- Aim:
Check every line for the word "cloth" and give the number of lines where it occurs, nothing else.

## Begin Data shown

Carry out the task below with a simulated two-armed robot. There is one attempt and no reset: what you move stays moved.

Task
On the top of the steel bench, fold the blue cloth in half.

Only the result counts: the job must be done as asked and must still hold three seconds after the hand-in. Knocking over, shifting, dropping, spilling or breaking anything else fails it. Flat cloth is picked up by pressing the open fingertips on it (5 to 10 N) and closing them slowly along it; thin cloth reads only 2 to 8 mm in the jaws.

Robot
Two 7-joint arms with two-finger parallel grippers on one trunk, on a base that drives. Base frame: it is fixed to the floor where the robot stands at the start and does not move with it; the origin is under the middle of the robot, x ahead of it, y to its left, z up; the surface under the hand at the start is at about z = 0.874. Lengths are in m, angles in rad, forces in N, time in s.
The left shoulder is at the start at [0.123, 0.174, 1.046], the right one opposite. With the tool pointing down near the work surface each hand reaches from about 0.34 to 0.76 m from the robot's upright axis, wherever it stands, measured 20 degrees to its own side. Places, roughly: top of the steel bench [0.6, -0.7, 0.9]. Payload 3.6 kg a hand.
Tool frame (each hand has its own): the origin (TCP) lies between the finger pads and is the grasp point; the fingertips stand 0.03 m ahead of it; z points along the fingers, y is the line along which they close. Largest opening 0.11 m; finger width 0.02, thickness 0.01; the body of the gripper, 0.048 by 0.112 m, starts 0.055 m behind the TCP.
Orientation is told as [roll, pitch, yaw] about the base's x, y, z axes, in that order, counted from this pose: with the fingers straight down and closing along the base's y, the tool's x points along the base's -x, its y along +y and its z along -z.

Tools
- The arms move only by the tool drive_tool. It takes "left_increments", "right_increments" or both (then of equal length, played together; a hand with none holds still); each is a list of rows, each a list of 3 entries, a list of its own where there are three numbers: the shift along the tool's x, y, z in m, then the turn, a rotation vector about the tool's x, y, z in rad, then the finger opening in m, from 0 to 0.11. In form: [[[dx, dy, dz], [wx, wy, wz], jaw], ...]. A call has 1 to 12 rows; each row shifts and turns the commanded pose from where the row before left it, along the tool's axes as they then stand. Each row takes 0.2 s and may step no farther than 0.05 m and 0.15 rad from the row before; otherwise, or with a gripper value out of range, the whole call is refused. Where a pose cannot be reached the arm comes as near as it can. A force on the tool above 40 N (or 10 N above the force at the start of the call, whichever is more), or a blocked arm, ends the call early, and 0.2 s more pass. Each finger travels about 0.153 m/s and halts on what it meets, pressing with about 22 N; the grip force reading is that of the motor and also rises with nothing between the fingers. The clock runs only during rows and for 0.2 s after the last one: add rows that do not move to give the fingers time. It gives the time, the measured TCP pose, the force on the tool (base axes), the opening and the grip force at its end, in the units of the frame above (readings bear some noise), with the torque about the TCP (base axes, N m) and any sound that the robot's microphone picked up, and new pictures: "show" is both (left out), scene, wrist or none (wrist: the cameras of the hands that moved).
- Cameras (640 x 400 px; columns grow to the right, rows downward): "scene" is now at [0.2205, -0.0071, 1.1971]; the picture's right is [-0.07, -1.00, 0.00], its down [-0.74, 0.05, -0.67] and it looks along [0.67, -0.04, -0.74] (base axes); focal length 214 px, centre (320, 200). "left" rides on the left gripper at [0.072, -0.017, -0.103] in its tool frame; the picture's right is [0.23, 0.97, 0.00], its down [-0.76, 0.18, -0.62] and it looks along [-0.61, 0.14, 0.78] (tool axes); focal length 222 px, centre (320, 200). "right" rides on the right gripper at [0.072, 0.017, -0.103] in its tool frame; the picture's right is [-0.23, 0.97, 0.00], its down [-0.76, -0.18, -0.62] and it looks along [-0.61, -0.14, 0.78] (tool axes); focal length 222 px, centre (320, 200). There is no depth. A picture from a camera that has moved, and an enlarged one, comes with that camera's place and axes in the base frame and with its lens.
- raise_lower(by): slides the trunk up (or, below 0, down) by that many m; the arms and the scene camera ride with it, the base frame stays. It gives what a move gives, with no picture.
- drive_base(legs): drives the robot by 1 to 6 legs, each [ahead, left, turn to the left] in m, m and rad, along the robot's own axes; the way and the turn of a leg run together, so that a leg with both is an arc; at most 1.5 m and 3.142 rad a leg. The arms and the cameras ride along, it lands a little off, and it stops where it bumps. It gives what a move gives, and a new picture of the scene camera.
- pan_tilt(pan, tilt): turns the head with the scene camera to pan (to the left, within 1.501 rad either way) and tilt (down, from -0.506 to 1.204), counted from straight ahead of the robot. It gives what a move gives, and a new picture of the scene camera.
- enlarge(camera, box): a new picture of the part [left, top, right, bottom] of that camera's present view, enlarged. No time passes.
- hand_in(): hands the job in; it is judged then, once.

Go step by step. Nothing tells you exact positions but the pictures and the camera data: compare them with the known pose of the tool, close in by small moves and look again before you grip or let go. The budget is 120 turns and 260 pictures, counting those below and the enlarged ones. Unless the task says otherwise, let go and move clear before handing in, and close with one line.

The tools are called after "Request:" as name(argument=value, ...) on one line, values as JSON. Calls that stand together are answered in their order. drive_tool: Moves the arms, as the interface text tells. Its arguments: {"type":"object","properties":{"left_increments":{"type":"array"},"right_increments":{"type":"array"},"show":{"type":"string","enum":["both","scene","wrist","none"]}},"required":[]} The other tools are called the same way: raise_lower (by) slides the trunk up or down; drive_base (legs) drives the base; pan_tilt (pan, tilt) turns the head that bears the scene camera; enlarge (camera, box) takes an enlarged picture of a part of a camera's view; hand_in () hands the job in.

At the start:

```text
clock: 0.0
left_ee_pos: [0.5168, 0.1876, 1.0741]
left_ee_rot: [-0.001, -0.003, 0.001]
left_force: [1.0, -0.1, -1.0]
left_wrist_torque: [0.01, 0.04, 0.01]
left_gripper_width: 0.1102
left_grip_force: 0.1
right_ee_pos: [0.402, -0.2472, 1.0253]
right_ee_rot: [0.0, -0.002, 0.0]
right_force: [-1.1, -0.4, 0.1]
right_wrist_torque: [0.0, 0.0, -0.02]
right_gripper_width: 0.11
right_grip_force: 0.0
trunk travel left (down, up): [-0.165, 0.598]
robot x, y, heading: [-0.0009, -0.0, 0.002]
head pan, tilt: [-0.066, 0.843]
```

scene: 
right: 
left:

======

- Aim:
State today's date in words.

## End Data shown

- Solution for this exercise:
2